For Some Adoptees, a Time to Be Courageous
In most respects, Ben Cable-McCarthy’s search for his birth mother was not that unusual.
Although he was adopted and raised by loving parents, he began to have strong feelings as a teen-ager about the woman who gave him up.
Who was she? Where was she? What does she look like? Does she think of me?
Ten years would pass, however, before he would act on those feelings.
In January, shortly before his 28th birthday, Cable-McCarthy made it his New Year’s resolution to find her. There were all the emotional twists, turns and dead-ends you usually hear about in these cases: the adoption agency that claimed it “hit a brick wall,” detectives who said they could do nothing without a name, a disconnected telephone.
He wasn’t about to give up, but he didn’t know what else to do until he read about a group dedicated to adoption reform, and with its help, quickly found Deborah Sloane, his birth mother.
She lives on Cape Cod, he discovered, where she hand-paints T-shirts for tourists. She raised three other children, ranging in age from 18 to 23, and has a 5-year-old at home. The older children live in Enfield, Conn., close to where Cable-McCarthy grew up, close to where his adoptive parents still live.
Sloane put her first child up for adoption when she was 17 and a junior in high school. She never married his father.
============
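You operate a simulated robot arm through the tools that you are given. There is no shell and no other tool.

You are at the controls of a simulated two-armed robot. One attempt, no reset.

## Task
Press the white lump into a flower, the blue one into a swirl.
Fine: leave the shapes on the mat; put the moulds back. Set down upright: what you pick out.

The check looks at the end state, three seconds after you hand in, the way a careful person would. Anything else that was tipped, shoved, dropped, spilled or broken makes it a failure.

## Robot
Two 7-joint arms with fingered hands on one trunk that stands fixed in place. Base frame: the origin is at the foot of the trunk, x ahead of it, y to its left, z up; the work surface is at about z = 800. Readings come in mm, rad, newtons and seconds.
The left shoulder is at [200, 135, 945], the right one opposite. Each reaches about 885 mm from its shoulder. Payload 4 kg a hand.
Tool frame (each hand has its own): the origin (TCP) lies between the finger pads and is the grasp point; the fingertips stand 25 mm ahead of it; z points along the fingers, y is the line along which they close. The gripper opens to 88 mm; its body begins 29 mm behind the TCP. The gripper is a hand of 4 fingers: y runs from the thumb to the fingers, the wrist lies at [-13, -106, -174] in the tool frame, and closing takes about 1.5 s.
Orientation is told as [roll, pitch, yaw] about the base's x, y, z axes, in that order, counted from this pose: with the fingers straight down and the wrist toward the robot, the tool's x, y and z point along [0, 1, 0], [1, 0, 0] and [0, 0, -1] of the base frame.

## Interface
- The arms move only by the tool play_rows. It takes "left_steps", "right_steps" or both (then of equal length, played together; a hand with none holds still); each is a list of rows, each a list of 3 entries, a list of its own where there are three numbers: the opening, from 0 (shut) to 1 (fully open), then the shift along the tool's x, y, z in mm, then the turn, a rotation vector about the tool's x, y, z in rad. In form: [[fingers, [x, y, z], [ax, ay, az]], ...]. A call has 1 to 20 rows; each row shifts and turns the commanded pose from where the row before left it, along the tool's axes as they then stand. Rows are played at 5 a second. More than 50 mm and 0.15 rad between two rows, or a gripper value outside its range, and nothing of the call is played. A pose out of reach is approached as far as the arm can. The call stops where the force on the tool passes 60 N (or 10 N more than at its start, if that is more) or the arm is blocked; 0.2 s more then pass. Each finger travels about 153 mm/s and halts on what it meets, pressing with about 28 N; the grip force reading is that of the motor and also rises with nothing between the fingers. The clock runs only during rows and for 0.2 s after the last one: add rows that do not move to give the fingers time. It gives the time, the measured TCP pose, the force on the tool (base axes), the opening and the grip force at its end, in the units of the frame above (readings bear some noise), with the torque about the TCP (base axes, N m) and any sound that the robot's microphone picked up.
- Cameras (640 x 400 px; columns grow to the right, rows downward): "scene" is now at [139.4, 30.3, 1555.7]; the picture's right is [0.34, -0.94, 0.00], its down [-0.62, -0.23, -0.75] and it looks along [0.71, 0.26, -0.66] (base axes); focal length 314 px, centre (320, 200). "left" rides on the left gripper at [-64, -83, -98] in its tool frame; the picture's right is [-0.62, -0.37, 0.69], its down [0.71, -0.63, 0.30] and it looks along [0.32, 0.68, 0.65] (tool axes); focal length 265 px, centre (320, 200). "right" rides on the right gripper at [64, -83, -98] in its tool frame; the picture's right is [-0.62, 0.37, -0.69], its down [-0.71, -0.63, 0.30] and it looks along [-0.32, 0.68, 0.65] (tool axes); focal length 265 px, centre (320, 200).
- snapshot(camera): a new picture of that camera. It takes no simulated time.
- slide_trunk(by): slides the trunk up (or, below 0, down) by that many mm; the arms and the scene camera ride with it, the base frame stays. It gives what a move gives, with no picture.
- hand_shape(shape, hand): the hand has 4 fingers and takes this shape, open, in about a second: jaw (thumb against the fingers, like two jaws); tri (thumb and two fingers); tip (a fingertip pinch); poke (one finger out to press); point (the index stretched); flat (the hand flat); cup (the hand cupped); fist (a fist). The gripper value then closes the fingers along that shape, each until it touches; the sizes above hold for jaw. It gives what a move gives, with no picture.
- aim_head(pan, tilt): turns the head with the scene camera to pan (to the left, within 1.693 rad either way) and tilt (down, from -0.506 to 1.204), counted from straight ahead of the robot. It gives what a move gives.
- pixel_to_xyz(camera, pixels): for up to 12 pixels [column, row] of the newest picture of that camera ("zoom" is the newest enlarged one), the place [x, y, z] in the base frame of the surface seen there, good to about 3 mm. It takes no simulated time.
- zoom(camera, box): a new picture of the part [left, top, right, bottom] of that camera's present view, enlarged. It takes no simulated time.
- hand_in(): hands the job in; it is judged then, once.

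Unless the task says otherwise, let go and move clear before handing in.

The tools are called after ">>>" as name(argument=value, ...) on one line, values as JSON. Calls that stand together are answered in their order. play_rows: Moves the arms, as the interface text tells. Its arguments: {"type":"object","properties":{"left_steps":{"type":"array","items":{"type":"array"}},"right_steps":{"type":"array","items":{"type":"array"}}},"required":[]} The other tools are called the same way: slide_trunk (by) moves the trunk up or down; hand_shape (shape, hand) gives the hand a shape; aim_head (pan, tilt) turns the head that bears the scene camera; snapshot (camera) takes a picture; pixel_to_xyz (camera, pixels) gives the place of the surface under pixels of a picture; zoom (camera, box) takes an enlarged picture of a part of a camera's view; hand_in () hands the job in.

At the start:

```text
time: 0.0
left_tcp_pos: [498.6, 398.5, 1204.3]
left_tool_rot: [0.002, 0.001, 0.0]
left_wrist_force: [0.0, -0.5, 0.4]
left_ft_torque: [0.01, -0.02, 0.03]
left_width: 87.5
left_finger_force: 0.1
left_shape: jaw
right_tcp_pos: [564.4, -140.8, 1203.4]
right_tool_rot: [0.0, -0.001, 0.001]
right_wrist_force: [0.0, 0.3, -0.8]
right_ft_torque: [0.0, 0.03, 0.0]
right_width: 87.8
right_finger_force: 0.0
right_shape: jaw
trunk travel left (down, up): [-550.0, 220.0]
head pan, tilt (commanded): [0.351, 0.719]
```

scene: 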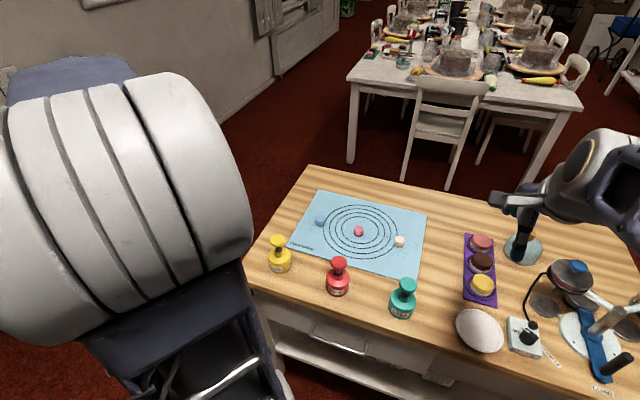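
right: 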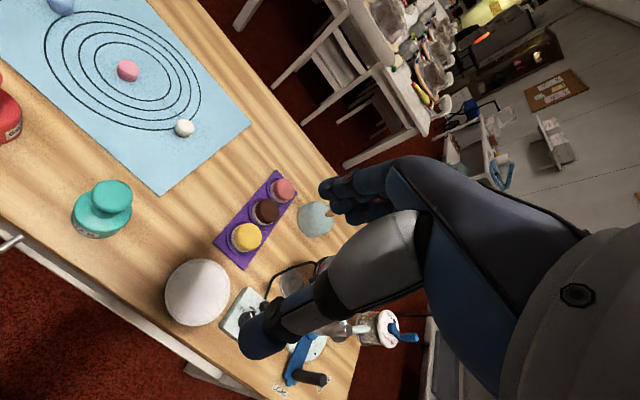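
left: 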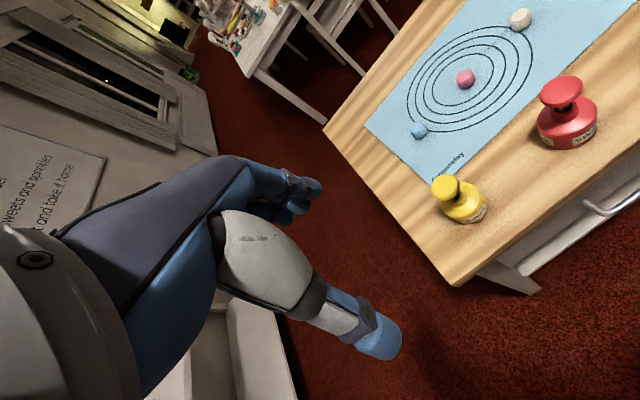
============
Five years ago, she told her children they had a brother, and at that point, had tried halfheartedly to find him.
When Cable-McCarthy made contact, the family was delighted. They spoke on the phone. They exchanged letters and pictures.
It was almost like he was being interviewed:
Are you married?
Yes, I’ve been married a year.
Tell us about your wife.
Oh, we have plenty of time to talk about that.
It was awkward for him, because he wanted to talk about his marriage in person. He worried that when they discovered who he’d chosen as a mate, they’d want nothing to do with him.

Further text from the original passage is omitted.